We were gratified when, in something of a first for international diplomacy, David Cameron tweeted last week that he'd watched my most recent film, No Fire Zone, broadcast two week ago, and that as a result he had serious questions to ask President Mahinda Rajapaksa about what happened. It was a significant and surprisingly straightforward pledge. The downside is that it didn't make us any more popular.
Every night Sri Lankan television carries stories stating quite unequivocally that I am a Tiger supporter. These sentiments are echoed by government spokesmen who suggest I – and Channel 4 – are funded by the defunct Liberation Tigers of Tamil Eelam. The fact that we have accused the Tigers, too, of war crimes, of using suicide bombers and targeting civilians, counts for nothing. These wild denunciations are pretty unpleasant – and a direct act of incitement which has inevitably translated into a number of death threats. I am probably the most hated man in Sri Lanka at the moment. I am a celebrity and they want me out of here.

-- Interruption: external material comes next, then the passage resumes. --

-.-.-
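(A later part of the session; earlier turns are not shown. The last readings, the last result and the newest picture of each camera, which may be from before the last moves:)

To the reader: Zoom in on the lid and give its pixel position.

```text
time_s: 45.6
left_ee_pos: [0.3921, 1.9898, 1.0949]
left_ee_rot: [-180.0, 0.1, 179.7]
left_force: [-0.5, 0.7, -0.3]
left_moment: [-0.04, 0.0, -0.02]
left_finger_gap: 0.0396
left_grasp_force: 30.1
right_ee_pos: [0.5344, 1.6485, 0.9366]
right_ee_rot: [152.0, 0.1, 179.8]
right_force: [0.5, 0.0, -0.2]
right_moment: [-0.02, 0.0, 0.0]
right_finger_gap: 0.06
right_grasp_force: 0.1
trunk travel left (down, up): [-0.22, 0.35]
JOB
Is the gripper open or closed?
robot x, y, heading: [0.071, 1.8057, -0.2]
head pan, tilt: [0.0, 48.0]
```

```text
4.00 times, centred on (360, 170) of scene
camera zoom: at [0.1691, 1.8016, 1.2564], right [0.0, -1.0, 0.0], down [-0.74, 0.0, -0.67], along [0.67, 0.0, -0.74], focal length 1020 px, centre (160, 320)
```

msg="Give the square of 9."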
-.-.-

But look behind these threats and hysteria – beyond the front page banner headlines that read "End of the road for Callum Macrae" and you detect a different current underneath. It was Jonathan Miller of Channel 4 News who first noticed it. As a tuk tuk drove past, the passenger inside saw us and gave a furtive, discreet little thumbs-up. Then it happened again. And others, when no one is looking, came up and asked for a photograph with us.
It is very clear there are a lot of people in Sri Lanka who are very happy to see their increasingly despotic ruling family coming under pressure.